• [Page extract]:
Research
Features Overview
I am interested in biodiversity.
I study biodiversity through mosquitoes. The females of most mosquito species require a blood meal, usually taken from a vertebrate host, to produce eggs. For this reason, mosquitoes are closely associated with their vertebrate hosts.
Female mosquitoes take blood from all the major terrestrial vertebrate classes: mammals, birds, reptiles and amphibians. Mosquito species vary in their preferences for certain types of hosts. Some take their blood meals only from warm- or cold-blooded hosts, and some only from particular host classes. There are even mosquito species that feed exclusively from fish (mudskippers). Mosquito-vectored viruses have also been found in wild dolphins and captive orcas, suggesting that they, too, may be fed upon by mosquitoes.
I use molecular methods to study the interactions between mosquitoes and their hosts. When a mosquito takes a blood meal, the host's DNA is present in the mosquito until it is digested. That host DNA can be extracted, Jurassic Park-style, and sequenced. I use DNA barcoding to make taxonomic identifications of host DNA extracted from mosquito blood meals. Most animal cells contain organelles called mitochondria that are involved in cellular respiration. Mitochondria have their own genomes. Because mitochondrial genes are highly conserved across animals, but evolve relatively rapidly, certain regions of mitochondrial genes are species-specific. DNA sequences from those regions can be used as DNA barcodes to taxonomically identify and genetic sample. Mosquito blood meals represent a genetic sample from an unknown animal. Through DNA barcoding, we can determine, with certainty, the identity of a mosquito's host.

• [What you have to do]:
Reproduce the entire page extract without changes.

• [Provided material]:
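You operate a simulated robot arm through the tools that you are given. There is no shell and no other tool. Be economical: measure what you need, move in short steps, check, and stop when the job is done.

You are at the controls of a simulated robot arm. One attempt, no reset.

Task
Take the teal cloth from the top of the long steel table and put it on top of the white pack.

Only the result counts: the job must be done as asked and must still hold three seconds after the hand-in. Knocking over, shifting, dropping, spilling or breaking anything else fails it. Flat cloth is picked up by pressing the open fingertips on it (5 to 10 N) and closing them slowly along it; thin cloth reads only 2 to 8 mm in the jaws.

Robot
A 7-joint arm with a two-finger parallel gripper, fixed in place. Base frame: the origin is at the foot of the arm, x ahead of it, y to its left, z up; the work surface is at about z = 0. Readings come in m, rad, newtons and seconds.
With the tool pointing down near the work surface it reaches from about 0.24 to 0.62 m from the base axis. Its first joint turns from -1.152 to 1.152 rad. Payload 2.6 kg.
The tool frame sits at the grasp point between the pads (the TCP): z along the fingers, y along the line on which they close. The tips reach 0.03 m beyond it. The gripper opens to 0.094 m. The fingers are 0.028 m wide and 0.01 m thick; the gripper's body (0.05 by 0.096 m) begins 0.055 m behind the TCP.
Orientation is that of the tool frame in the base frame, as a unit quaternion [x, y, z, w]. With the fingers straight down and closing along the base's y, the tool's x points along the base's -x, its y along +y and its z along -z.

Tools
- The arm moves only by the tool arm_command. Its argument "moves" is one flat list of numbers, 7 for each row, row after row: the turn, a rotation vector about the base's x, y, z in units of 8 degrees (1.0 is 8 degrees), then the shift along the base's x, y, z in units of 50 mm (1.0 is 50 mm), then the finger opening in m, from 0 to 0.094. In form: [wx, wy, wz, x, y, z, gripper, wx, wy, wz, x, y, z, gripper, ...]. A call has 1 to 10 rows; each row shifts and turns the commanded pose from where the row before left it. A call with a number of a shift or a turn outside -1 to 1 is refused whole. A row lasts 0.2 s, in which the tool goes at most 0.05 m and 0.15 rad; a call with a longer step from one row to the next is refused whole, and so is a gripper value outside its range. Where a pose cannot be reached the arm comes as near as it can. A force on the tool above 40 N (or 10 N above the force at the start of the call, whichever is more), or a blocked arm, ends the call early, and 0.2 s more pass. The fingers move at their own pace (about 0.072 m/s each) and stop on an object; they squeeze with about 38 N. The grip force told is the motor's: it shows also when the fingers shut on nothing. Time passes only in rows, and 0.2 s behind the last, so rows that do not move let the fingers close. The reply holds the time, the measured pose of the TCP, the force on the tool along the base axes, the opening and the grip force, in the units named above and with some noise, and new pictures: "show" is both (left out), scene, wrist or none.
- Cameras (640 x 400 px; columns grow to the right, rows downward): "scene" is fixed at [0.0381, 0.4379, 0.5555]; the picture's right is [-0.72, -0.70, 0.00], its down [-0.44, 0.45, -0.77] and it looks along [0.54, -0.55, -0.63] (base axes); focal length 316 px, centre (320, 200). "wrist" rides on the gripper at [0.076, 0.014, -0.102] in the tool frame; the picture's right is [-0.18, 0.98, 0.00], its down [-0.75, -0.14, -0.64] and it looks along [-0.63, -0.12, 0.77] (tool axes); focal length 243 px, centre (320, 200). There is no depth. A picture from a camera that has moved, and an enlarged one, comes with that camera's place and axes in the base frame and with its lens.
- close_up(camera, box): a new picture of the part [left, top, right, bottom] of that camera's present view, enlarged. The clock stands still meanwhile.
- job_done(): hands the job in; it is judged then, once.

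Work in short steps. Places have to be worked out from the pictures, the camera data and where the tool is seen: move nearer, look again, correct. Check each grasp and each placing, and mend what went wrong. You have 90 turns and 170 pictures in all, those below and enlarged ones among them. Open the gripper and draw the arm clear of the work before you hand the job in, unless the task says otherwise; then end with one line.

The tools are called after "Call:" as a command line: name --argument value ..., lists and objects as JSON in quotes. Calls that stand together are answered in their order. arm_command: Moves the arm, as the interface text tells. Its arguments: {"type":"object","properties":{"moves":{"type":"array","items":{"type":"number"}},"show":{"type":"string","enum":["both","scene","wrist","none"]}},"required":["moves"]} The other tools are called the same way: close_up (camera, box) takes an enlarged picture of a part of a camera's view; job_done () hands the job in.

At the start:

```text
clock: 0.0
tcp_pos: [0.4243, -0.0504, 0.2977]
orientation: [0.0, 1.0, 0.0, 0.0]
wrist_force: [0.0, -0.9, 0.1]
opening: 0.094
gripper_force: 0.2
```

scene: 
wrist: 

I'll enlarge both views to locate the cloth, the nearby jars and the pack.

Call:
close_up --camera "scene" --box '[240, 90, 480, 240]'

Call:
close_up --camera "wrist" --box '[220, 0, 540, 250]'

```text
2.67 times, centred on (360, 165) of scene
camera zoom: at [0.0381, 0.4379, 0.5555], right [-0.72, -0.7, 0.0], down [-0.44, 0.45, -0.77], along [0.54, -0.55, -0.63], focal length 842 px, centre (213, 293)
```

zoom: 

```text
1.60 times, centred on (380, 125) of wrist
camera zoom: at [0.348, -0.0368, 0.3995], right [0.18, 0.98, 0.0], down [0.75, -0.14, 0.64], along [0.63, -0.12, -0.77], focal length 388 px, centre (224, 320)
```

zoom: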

• [Full output]:
Research
Features Overview
I am interested in biodiversity.
I study biodiversity through mosquitoes. The females of most mosquito species require a blood meal, usually taken from a vertebrate host, to produce eggs. For this reason, mosquitoes are closely associated with their vertebrate hosts.
Female mosquitoes take blood from all the major terrestrial vertebrate classes: mammals, birds, reptiles and amphibians. Mosquito species vary in their preferences for certain types of hosts. Some take their blood meals only from warm- or cold-blooded hosts, and some only from particular host classes. There are even mosquito species that feed exclusively from fish (mudskippers). Mosquito-vectored viruses have also been found in wild dolphins and captive orcas, suggesting that they, too, may be fed upon by mosquitoes.
I use molecular methods to study the interactions between mosquitoes and their hosts. When a mosquito takes a blood meal, the host's DNA is present in the mosquito until it is digested. That host DNA can be extracted, Jurassic Park-style, and sequenced. I use DNA barcoding to make taxonomic identifications of host DNA extracted from mosquito blood meals. Most animal cells contain organelles called mitochondria that are involved in cellular respiration. Mitochondria have their own genomes. Because mitochondrial genes are highly conserved across animals, but evolve relatively rapidly, certain regions of mitochondrial genes are species-specific. DNA sequences from those regions can be used as DNA barcodes to taxonomically identify and genetic sample. Mosquito blood meals represent a genetic sample from an unknown animal. Through DNA barcoding, we can determine, with certainty, the identity of a mosquito's host.